Astead Herndon: And that is driving, what you say, has changed the work and the role that you all play at the school. That has created the urgency to train these pastors in this new way?

Al Mohler: Yeah, there’s no doubt about that. And I think they sense that they have a different challenge in the cultural sense than their, say, grandfathers would have had.

Astead Herndon: So is the basic premise that the Democratic party’s embrace of LGBTQ politics and embrace of those people and the embrace of pro-choice position has moved the party away from a position where you feel like it can be compatible with your Christian faith?

Al Mohler: Oh, absolutely.

Astead Herndon: I’m curious what you think of people like Congresswoman Lauren Boebert, who have said that they’re tired of the separation of church and state, that church needs to play a greater, explicit role in government. Is that something you would agree with?

Al Mohler: I wouldn’t put it that way. And Representative Boebert has a different style than I have. I don’t like the language of separation of church and state because that’s not constitutional language. So —

Astead Herndon: What do you mean?

Al Mohler: That’s Thomas Jefferson language. The constitutional language is the language of the Constitution, which prohibits Congress to establish a religion and ensures the free exercise of religion. Those are two different things. And I do not want a Christian church in charge of the United States government.
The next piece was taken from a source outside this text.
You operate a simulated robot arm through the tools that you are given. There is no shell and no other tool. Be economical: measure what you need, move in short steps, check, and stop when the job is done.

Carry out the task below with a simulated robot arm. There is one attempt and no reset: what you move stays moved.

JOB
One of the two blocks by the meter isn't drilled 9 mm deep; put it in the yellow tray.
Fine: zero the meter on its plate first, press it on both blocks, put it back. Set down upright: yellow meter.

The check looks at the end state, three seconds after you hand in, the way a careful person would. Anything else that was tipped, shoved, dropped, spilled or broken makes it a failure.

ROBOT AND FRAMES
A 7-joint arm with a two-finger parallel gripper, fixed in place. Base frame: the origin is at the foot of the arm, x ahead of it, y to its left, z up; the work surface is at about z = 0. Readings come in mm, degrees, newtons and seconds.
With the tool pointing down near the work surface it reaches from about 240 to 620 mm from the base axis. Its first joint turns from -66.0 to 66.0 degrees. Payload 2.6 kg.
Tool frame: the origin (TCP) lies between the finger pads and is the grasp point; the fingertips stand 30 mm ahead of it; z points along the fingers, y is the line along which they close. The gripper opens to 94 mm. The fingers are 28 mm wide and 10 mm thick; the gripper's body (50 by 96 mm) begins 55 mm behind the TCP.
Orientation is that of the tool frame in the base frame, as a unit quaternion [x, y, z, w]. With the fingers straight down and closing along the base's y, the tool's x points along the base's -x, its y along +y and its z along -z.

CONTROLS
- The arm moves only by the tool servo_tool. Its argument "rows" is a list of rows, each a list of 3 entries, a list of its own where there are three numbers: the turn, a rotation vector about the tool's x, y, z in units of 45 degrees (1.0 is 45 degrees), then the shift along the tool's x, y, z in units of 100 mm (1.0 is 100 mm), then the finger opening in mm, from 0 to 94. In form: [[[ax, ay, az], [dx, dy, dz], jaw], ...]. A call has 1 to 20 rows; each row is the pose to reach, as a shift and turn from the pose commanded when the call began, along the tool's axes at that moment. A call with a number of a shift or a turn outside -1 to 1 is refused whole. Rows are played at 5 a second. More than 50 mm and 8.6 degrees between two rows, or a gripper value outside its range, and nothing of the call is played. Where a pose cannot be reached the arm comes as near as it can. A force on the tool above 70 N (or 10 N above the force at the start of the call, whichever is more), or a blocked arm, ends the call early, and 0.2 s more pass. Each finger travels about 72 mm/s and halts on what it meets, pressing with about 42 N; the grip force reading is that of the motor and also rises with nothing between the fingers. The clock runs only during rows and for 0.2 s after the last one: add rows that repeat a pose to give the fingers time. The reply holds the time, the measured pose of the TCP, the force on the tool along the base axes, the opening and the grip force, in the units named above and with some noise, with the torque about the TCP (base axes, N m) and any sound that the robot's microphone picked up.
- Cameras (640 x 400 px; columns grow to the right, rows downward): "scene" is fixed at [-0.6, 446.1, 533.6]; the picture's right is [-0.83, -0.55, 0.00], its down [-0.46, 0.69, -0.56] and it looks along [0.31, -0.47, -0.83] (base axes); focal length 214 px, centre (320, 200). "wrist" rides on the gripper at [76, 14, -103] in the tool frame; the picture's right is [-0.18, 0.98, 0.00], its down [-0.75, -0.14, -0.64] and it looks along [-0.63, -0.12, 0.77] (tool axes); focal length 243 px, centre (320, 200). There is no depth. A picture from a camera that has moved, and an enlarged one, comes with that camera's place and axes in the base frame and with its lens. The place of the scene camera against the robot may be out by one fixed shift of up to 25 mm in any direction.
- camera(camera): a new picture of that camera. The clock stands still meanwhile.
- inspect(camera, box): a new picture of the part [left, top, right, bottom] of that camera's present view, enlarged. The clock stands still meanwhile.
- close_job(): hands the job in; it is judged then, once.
I do not want a religious test for public office as administered by the government. Those things are clear in terms of our Constitution. But I do believe that our Republic is based upon certain religious assumptions, and without those assumptions, the entire project is very much undermined and subverted.

Astead Herndon: What are those assumptions?

Al Mohler: I think they’re assumptions of the inheritance of Christianity concerning human dignity, human rights. When you say all men are created equal, well, that implies a creator, not only implies, it explicitly declares a creator. Where do those rights come from? So this isn’t some kind of abstract discussion. I don’t think a secular state is a neutral state.

Astead Herndon: It seems to —

Al Mohler: I wouldn’t call for the end of the separation of church and state. I do not want an established church. I do believe that there is no such thing as a secular nation. And I don’t believe that our constitutional compact can exist without the basic theological presuppositions that gave birth to the country.

Astead Herndon: I have a couple of images of the relationship between evangelical Christianity and politics stuck in my mind over the last 10, 15 years. And I think one of them I cannot forget is the January 6 day, where you saw a lot of imagery, particularly of Christ and faith, that people were using as justification to then attack the Capitol. I was curious, as someone who saw those same images, what did you think of them?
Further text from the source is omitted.